Job
Repeat the material verbatim. Images are excluded from the copy. Return a JSON list in which every string is one line; blank lines are skipped.

:: Supplied information

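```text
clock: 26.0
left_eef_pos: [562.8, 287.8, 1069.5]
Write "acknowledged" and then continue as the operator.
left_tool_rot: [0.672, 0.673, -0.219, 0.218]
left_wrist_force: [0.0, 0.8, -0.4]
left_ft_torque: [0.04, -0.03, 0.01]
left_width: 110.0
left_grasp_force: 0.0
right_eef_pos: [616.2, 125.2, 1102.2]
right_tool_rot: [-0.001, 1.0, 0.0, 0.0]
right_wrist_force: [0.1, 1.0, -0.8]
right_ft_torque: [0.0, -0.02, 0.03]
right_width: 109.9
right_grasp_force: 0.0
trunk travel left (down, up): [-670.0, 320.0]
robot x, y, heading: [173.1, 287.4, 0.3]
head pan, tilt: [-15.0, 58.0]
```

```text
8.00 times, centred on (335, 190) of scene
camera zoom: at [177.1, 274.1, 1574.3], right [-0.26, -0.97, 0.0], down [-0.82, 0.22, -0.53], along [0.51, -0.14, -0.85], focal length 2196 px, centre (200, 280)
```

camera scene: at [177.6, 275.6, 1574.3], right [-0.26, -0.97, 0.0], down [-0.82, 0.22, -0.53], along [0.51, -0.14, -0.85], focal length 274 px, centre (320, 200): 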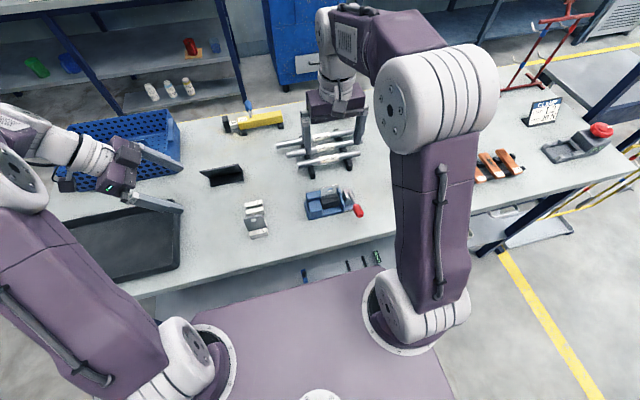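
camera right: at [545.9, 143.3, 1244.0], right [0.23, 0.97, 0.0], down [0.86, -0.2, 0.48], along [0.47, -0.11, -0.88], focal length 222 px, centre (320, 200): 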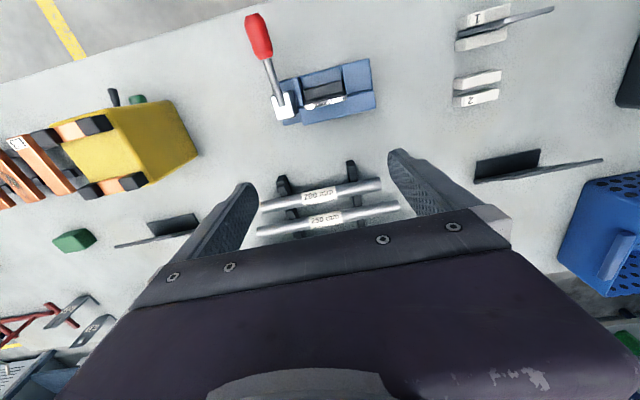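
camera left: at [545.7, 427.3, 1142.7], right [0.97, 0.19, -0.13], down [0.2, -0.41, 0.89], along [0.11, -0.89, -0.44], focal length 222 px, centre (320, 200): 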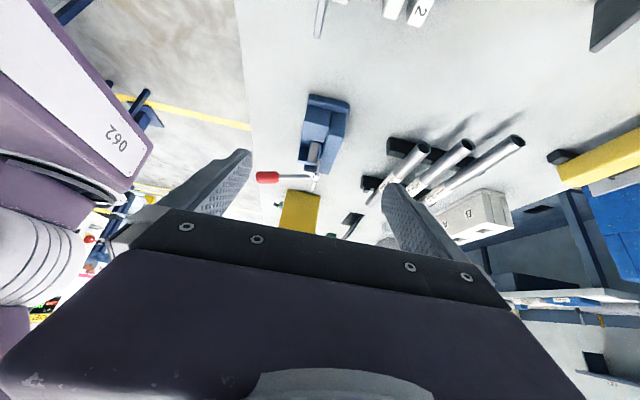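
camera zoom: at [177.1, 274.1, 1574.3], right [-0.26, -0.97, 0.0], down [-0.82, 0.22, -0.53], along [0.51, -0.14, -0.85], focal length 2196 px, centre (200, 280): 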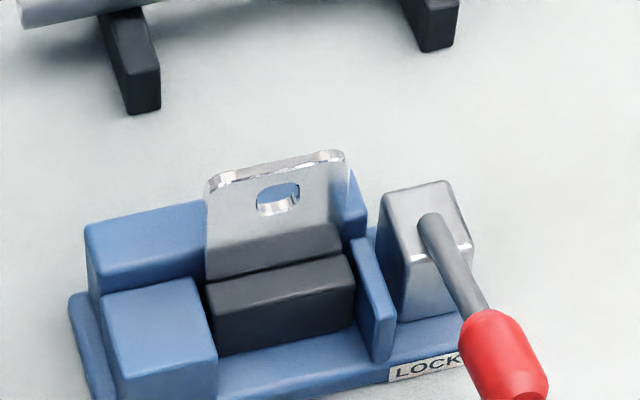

::::

Solved problem
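[
  "```text",
  "clock: 26.0",
  "left_eef_pos: [562.8, 287.8, 1069.5]",
  "Write \"acknowledged\" and then continue as the operator.",
  "left_tool_rot: [0.672, 0.673, -0.219, 0.218]",
  "left_wrist_force: [0.0, 0.8, -0.4]",
  "left_ft_torque: [0.04, -0.03, 0.01]",
  "left_width: 110.0",
  "left_grasp_force: 0.0",
  "right_eef_pos: [616.2, 125.2, 1102.2]",
  "right_tool_rot: [-0.001, 1.0, 0.0, 0.0]",
  "right_wrist_force: [0.1, 1.0, -0.8]",
  "right_ft_torque: [0.0, -0.02, 0.03]",
  "right_width: 109.9",
  "right_grasp_force: 0.0",
  "trunk travel left (down, up): [-670.0, 320.0]",
  "robot x, y, heading: [173.1, 287.4, 0.3]",
  "head pan, tilt: [-15.0, 58.0]",
  "```",
  "```text",
  "8.00 times, centred on (335, 190) of scene",
  "camera zoom: at [177.1, 274.1, 1574.3], right [-0.26, -0.97, 0.0], down [-0.82, 0.22, -0.53], along [0.51, -0.14, -0.85], focal length 2196 px, centre (200, 280)",
  "```",
  "camera scene: at [177.6, 275.6, 1574.3], right [-0.26, -0.97, 0.0], down [-0.82, 0.22, -0.53], along [0.51, -0.14, -0.85], focal length 274 px, centre (320, 200): ",
  "camera right: at [545.9, 143.3, 1244.0], right [0.23, 0.97, 0.0], down [0.86, -0.2, 0.48], along [0.47, -0.11, -0.88], focal length 222 px, centre (320, 200): ",
  "camera left: at [545.7, 427.3, 1142.7], right [0.97, 0.19, -0.13], down [0.2, -0.41, 0.89], along [0.11, -0.89, -0.44], focal length 222 px, centre (320, 200): ",
  "camera zoom: at [177.1, 274.1, 1574.3], right [-0.26, -0.97, 0.0], down [-0.82, 0.22, -0.53], along [0.51, -0.14, -0.85], focal length 2196 px, centre (200, 280): "
]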